Tasks to carry out.
(a) What does the source passage say from "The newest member" through "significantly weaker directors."? Give the exact wording.
(b) Return the line containing "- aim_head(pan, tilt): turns", the line containing "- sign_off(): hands", and every line between them, exactly as they stand. Output nothing else.

Source passage.

-*-

18 October 2007

LAWYERS, GUNS AND MONEY

There is a certain kind of writer-director that emphasises the first half of that equation: write a great script and then just slap it up on the screen. Woody Allen is the godfather of this mentality (though he is not always beholden to it); men like Barry Levinson is its elder statesman; M. Night Shyamalan is its court fool; Kevin Smith is its slacker brother-in-law who won't ever get off its couch.

The newest member of this august company is Tony Gilroy, whose script for the legal thriller Michael Clayton is very good indeed, and whose direction of the script for the legal thriller Michael Clayton betrays only the faintest hints of personality at the most irregular intervals, and makes no effort to hide itself as the work of a newbie who has logged time with with some very good directors and some significantly weaker directors.

That said, I can't defend calling Gilroy a bad director, just a very cautious one. That's practically a good thing: in the hands of an established genius we call that "restraint," and praise it. But in Michael Clayton it comes off more like a fear that if the director does anything too imaginative, we might lose track of his wonderful story and wonderful language. It's not a coincidence, I don't think, that the best moment in the whole film bar none, and its best-directed moment, is an essentially dialogue-free scene in which a character is ambushed and killed. Taking place in a single gutsy tracking shot that runs back and forth through an apartment (Steadicam, by the looks of it), this character is grabbed, tasered, undressed and injected. It's incredibly intense, one of those classic movie moments where all of a sudden you realise that you've just started breathing again, and it can only be regarded as a triumph of directing and visual storytelling. And every other moment where I noticed myself thinking a particular incident had been particularly well-directed, it was a moment in which spoken dialogue was absent or irrelevant (in the case of a scene that we had already watched one time, and were now seeing again in a totally new context; the film's second most thrilling sequence).

-*-

Data extract.

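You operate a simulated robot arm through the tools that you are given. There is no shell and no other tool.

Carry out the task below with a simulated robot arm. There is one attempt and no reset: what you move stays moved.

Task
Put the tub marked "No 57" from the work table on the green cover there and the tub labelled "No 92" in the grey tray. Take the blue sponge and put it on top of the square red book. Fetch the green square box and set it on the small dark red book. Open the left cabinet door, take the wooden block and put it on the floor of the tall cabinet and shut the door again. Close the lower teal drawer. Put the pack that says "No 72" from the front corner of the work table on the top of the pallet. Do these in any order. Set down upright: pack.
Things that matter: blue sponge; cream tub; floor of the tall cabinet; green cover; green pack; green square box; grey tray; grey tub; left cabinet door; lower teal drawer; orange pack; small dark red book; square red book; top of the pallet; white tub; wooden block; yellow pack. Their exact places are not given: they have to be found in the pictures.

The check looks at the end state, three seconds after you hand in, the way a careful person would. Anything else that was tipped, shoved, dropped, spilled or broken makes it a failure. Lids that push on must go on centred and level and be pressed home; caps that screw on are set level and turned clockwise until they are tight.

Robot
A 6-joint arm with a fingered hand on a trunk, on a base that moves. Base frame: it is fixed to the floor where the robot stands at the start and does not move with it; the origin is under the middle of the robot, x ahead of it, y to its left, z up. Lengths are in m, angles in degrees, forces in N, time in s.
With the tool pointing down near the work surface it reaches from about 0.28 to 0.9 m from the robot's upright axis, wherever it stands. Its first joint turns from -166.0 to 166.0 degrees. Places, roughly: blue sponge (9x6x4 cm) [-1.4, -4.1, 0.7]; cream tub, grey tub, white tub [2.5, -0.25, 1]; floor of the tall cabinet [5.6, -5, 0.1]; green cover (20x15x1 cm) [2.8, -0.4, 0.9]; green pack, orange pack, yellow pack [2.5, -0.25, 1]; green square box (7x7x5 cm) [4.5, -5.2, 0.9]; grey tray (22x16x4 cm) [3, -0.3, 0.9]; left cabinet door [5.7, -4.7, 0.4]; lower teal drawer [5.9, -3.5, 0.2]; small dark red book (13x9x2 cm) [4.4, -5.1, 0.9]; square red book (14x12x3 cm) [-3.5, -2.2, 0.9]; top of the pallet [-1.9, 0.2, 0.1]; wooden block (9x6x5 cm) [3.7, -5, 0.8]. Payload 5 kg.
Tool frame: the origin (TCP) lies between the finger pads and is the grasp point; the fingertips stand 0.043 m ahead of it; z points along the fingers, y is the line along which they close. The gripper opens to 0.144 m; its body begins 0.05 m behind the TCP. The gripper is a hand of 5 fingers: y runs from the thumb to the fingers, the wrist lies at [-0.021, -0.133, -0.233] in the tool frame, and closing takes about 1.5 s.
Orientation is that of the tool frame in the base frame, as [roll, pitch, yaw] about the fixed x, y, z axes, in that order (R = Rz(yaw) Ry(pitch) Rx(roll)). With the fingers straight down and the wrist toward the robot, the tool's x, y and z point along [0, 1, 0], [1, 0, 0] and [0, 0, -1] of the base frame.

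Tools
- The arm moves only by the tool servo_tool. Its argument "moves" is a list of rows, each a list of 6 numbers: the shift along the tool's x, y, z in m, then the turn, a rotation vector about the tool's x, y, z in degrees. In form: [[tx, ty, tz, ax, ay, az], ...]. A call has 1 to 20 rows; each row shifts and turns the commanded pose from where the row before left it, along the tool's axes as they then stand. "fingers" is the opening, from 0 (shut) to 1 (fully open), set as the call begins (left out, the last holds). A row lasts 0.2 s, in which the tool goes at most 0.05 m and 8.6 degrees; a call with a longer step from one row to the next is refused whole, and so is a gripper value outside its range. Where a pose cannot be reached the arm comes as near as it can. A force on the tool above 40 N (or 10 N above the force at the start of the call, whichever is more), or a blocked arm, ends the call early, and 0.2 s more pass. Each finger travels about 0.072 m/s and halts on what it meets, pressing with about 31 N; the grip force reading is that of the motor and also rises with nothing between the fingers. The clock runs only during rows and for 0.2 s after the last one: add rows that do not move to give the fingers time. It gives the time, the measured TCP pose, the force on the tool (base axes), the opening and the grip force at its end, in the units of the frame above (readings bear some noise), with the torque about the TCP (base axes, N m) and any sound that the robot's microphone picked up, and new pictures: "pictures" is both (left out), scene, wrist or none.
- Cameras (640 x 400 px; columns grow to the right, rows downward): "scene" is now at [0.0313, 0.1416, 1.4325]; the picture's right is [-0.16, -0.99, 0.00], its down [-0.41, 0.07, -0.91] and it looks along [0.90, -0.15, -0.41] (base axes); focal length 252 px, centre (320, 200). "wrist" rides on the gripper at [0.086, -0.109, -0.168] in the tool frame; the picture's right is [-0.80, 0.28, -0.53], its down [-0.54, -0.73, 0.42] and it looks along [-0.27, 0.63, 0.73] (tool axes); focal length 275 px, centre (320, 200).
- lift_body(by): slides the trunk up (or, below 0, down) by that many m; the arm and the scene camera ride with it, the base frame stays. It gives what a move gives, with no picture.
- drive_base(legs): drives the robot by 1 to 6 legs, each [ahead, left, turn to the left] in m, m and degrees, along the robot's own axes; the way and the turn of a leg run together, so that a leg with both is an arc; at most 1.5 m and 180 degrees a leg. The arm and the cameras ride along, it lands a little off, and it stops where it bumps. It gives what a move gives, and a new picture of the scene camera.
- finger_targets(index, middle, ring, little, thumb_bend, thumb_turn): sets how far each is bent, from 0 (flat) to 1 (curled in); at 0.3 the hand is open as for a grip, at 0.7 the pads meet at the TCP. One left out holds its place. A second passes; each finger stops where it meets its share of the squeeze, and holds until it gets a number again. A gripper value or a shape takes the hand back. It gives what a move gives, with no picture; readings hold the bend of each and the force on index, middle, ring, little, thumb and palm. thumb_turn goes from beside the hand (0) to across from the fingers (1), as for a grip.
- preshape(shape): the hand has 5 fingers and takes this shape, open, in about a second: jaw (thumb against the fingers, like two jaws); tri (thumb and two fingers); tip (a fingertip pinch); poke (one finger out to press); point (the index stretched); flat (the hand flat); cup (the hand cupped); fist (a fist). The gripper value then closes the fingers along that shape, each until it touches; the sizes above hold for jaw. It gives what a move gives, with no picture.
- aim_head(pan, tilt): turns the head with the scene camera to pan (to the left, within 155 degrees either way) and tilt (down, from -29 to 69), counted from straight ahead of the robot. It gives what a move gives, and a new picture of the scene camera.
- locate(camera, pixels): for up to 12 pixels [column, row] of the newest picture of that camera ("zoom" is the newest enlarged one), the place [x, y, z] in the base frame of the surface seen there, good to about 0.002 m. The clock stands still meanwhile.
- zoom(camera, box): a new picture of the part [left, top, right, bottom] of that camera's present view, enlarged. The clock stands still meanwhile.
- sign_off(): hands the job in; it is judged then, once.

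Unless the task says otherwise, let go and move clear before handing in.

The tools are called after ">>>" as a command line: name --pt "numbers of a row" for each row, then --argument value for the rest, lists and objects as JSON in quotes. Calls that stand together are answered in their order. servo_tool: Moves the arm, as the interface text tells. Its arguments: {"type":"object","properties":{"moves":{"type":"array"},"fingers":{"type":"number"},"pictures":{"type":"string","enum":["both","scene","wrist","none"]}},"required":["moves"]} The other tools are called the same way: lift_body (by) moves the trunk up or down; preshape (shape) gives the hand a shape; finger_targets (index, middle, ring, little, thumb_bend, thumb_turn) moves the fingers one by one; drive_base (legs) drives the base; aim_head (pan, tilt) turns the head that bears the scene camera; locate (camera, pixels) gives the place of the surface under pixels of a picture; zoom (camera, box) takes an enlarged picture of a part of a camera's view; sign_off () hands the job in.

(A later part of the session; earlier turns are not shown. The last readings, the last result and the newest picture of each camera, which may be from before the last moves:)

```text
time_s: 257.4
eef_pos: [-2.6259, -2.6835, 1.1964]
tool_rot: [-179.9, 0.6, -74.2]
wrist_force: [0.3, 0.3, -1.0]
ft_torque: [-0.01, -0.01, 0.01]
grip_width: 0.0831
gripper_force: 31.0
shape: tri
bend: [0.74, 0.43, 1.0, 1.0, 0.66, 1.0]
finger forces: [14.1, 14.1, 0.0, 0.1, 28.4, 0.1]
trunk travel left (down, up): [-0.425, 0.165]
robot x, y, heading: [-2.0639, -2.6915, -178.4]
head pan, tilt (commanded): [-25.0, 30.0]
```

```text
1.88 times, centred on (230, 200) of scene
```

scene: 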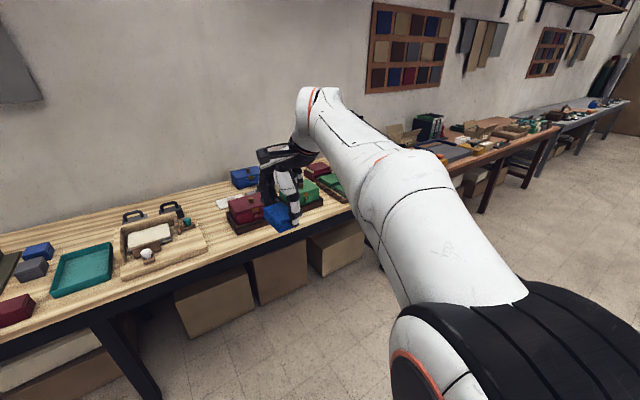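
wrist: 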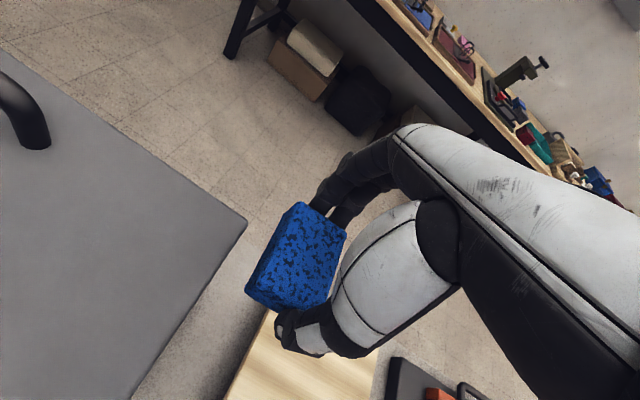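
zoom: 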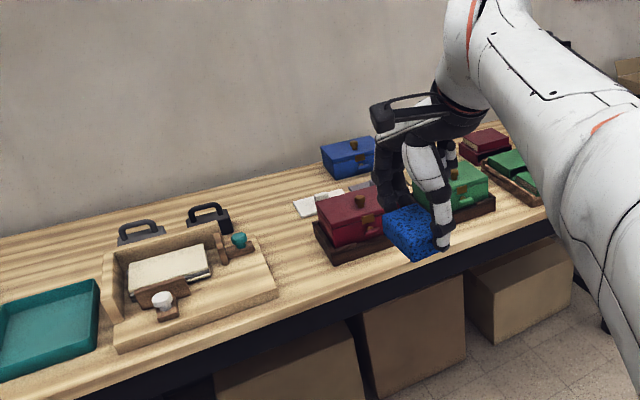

-*-

Answers per task.
(a)
The newest member of this august company is Tony Gilroy, whose script for the legal thriller Michael Clayton is very good indeed, and whose direction of the script for the legal thriller Michael Clayton betrays only the faintest hints of personality at the most irregular intervals, and makes no effort to hide itself as the work of a newbie who has logged time with with some very good directors and some significantly weaker directors.

(b)
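- aim_head(pan, tilt): turns the head with the scene camera to pan (to the left, within 155 degrees either way) and tilt (down, from -29 to 69), counted from straight ahead of the robot. It gives what a move gives, and a new picture of the scene camera.
- locate(camera, pixels): for up to 12 pixels [column, row] of the newest picture of that camera ("zoom" is the newest enlarged one), the place [x, y, z] in the base frame of the surface seen there, good to about 0.002 m. The clock stands still meanwhile.
- zoom(camera, box): a new picture of the part [left, top, right, bottom] of that camera's present view, enlarged. The clock stands still meanwhile.
- sign_off(): hands the job in; it is judged then, once.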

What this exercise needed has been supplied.